Written instruction A:
Your answer should consist only of the lines below from the one with "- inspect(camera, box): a" through the one with "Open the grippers", copied exactly.

Page extract:
++++++++++

I'm wondering whether the black edges also confuse the affine transformation in bUnwarpJ. Do you think I should replace the black with a more neutral colour before feeding it into the plugin?

Here's my log.txt: PARAMETER SETTINGS: Use backup registration method if primary fails? true Select primary registration method: SIFT/Landmark correspondences Select secondary registration method: bUnwarpJ Select transformation type if using SIFT: Affine Number of tries for SIFT to find correspondence points: 1 Method to improve SIFT point selection: none Select index type for calculation: NDVI: (NIR-Vis)/(NIR+Vis)

++++++++++

Data extract:

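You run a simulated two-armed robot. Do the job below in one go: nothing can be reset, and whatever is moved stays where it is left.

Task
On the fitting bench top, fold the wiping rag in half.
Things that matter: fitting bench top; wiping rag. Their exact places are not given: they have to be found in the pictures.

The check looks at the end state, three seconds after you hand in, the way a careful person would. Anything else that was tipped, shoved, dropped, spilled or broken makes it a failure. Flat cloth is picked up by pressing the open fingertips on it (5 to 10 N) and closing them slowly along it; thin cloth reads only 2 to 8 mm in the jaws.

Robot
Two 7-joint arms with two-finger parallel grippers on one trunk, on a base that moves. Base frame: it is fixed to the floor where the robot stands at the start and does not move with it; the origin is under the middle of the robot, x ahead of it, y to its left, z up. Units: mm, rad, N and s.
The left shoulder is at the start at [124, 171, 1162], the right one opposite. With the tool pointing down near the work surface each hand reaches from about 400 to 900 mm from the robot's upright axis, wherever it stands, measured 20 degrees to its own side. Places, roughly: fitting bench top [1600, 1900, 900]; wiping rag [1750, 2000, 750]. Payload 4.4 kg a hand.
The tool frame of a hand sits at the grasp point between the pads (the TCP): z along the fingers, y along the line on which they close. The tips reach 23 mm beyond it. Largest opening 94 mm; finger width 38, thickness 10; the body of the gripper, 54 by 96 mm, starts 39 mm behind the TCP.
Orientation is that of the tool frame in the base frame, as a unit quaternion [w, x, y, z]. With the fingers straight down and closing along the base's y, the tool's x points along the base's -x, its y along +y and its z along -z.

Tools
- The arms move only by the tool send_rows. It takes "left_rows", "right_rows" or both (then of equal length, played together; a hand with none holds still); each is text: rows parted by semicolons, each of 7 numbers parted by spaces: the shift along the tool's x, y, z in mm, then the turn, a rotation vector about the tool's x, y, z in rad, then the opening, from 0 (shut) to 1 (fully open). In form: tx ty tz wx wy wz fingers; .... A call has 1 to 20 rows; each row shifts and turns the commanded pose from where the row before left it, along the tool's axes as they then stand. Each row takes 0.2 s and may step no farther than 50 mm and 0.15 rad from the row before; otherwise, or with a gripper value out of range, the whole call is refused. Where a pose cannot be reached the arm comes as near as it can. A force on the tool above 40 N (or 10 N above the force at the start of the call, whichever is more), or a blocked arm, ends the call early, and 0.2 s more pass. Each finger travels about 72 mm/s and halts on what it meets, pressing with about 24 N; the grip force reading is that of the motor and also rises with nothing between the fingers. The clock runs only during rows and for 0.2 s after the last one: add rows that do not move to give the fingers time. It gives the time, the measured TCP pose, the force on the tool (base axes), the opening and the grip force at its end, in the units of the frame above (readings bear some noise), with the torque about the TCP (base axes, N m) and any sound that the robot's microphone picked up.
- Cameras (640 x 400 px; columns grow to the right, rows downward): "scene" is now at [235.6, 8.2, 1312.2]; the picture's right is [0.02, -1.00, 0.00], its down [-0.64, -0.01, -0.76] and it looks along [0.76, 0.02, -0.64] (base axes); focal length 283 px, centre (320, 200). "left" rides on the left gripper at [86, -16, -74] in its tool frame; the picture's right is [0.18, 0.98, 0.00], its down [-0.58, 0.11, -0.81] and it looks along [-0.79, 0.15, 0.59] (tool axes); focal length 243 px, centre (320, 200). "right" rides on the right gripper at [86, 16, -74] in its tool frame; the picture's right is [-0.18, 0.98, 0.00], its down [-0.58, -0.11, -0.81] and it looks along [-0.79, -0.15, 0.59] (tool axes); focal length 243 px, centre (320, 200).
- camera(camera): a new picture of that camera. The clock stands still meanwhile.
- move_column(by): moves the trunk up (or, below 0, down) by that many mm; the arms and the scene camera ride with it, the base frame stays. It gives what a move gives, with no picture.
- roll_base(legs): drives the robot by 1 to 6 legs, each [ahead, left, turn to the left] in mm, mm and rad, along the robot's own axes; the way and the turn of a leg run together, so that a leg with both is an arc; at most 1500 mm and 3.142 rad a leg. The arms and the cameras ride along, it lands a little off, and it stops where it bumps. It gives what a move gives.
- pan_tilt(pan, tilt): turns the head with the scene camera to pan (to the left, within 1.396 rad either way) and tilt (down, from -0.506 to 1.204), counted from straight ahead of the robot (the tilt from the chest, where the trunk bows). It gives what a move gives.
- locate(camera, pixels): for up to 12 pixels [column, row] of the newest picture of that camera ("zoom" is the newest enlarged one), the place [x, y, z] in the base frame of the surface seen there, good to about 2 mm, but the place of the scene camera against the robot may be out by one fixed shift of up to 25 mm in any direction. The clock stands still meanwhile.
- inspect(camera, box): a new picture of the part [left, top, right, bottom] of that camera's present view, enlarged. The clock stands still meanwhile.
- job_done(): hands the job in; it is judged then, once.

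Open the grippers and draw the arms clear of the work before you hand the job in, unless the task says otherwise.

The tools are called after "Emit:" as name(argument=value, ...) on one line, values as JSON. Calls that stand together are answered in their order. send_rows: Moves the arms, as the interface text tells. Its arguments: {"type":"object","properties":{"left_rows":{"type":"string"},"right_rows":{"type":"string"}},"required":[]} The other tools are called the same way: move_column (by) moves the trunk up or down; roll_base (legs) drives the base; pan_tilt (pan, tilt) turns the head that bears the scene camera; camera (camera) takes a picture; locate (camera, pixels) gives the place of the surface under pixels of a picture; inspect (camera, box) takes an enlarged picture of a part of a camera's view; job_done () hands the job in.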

++++++++++

Written instruction B:
Retype the section of the page extract that opens with "I'm wondering whether" and closes with "calculation: NDVI: (NIR-Vis)/(NIR+Vis)".

Correct output A:
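- inspect(camera, box): a new picture of the part [left, top, right, bottom] of that camera's present view, enlarged. The clock stands still meanwhile.
- job_done(): hands the job in; it is judged then, once.

Open the grippers and draw the arms clear of the work before you hand the job in, unless the task says otherwise.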

Correct output B:
I'm wondering whether the black edges also confuse the affine transformation in bUnwarpJ. Do you think I should replace the black with a more neutral colour before feeding it into the plugin?

Here's my log.txt: PARAMETER SETTINGS: Use backup registration method if primary fails? true Select primary registration method: SIFT/Landmark correspondences Select secondary registration method: bUnwarpJ Select transformation type if using SIFT: Affine Number of tries for SIFT to find correspondence points: 1 Method to improve SIFT point selection: none Select index type for calculation: NDVI: (NIR-Vis)/(NIR+Vis)